Task requirements: Write the next part of the source excerpt, the one that starts with "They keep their".

Source excerpt:
They keep their regional and local warehouses stocked with the items. Using algorithms (math type stuff) they can fairly accurately guesstimate the stock needed at each of their regional/local distribution centers to meet those orders.
They also give a discount/perk to Prime members who elect to NOT get their items one/two day or recently they have gone to a “Prime Day” where they deliver any orders in the same day. This allows them to be able to more accurately predict shipping and stocking/inventory needs and plan for them.
Amazon has a lot of warehouses across the country, and many popular items are stocked at many of those warehouses. Because of this, many orders can be fufilled by a location somewhat close to your address, and thus don’t have to stay in ground transportation for days.
For prime members, Amazon will sometimes use air cargo services to get a item close to your location.
While there is a lot of logistics that go into actually physically moving the item to you the short explanation is they have ton of different facilities spread around major metropolitan areas with a huge amount of stock ready to go in addition to a massive number of trucks, and delivery personal ferrying packages every conceivable direction. This means when you want to buy an item from Amazon.com there are hundreds of possible places that specific item could potentially come from. When you are signed in and tell it where you want to ship an item to their computer system looks at where the nearest warehouse that has that item is and gets it on the way to your door pretty much immediately.

Recorded data:
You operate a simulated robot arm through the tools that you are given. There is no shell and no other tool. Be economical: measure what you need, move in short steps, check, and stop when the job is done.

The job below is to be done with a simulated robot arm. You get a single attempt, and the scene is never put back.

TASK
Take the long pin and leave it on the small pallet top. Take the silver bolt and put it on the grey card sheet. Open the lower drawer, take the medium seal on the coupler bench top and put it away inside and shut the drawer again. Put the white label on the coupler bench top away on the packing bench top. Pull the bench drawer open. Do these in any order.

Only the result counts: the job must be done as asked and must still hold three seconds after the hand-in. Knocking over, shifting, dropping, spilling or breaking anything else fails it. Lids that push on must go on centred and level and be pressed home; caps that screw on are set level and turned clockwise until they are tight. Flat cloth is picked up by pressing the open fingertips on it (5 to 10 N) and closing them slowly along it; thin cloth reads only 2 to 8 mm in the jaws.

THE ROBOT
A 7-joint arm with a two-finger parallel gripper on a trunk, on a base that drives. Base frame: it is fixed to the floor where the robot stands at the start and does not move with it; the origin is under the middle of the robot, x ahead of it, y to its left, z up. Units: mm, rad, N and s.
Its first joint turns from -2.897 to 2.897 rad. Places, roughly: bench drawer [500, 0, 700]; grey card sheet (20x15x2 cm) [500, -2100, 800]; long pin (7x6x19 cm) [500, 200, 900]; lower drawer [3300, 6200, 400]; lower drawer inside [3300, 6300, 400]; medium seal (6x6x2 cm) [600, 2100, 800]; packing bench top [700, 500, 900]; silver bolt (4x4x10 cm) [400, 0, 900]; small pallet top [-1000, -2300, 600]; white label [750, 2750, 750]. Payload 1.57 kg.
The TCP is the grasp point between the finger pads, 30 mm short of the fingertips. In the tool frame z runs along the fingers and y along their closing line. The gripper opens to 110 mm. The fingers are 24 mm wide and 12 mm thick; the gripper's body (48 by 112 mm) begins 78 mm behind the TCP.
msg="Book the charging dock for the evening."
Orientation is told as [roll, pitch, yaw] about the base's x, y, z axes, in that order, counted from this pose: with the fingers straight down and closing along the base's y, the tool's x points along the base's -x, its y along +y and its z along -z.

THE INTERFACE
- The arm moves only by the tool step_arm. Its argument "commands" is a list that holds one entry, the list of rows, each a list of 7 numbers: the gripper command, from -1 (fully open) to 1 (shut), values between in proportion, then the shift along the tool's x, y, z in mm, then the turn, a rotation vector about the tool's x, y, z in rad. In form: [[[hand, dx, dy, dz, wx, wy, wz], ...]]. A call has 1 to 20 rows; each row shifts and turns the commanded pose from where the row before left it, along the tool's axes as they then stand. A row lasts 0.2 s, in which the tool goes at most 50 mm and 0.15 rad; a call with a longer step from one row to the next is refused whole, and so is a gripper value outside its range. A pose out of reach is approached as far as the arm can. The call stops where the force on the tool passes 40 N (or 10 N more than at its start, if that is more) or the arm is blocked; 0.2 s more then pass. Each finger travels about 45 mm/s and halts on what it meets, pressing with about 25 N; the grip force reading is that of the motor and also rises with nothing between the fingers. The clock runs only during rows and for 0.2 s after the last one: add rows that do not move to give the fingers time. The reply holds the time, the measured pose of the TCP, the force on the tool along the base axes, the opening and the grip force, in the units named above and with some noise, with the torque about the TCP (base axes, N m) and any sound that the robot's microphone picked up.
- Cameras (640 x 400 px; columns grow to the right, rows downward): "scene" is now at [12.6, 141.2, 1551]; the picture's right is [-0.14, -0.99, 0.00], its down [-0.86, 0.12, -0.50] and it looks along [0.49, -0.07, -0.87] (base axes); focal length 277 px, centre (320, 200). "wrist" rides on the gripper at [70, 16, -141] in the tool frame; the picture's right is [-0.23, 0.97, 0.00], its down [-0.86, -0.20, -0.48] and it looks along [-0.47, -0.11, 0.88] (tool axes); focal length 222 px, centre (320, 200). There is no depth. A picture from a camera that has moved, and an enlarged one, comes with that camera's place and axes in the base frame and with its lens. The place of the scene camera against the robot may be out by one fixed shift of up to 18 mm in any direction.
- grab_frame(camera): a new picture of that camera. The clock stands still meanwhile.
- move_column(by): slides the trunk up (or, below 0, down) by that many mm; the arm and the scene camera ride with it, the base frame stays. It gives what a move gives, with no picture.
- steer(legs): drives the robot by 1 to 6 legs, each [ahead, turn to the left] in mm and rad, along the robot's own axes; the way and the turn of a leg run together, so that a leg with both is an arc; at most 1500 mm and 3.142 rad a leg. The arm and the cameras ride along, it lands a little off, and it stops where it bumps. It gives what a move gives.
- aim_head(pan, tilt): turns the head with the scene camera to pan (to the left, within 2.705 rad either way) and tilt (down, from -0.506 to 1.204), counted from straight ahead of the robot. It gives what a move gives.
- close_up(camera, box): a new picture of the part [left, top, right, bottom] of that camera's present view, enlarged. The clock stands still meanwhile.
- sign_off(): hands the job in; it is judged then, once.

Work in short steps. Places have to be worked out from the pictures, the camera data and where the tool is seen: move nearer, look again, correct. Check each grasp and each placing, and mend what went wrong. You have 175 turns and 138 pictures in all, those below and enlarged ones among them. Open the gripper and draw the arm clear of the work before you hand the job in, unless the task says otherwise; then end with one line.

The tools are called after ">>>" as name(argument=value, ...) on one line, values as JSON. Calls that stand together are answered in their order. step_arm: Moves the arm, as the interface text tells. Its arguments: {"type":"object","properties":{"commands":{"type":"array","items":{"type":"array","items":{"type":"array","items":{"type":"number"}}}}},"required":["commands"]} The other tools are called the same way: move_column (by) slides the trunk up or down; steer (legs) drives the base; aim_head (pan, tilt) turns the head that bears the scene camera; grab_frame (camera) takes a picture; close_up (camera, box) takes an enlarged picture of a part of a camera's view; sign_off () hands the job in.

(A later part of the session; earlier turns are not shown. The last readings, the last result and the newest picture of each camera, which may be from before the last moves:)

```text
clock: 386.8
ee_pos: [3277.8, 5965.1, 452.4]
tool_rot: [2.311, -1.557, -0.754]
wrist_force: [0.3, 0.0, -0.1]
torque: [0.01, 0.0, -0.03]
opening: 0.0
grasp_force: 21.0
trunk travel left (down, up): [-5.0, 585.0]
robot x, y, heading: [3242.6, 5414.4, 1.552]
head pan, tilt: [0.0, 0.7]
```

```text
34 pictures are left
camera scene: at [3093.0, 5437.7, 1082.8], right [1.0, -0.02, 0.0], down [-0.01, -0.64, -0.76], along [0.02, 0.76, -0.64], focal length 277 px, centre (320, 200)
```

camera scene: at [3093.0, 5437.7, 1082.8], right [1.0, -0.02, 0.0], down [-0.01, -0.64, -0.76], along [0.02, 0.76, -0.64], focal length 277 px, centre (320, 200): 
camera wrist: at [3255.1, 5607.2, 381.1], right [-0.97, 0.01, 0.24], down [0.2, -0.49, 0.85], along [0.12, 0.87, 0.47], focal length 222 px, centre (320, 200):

Answer for this exercise:
You will note things like same day and 1-2 day shipping are only available on certain items and if you tried to ship that same item to another address (particularly one in a more rural area) it may not be available for same/next day delivery.
Think about it this way. If you were to look for that item on a major brick and mortar store website (Walmart, Target, etc) and they said they had one on a shelf at a store an hour away, or even a few hours away, if you really wanted that item you could drive there and get it today. Essentially the same thing applies to getting an item from Amazon, although it will require a few more steps inside their fulfillment center. As long as there is one available reasonably nearby all that has to be done is find the item and get it on a truck headed your way. To do this they just need to have the order placed before a certain time (which is why before placing the order you will often see a timer that says “get it tommorow if you order in the next X minutes”)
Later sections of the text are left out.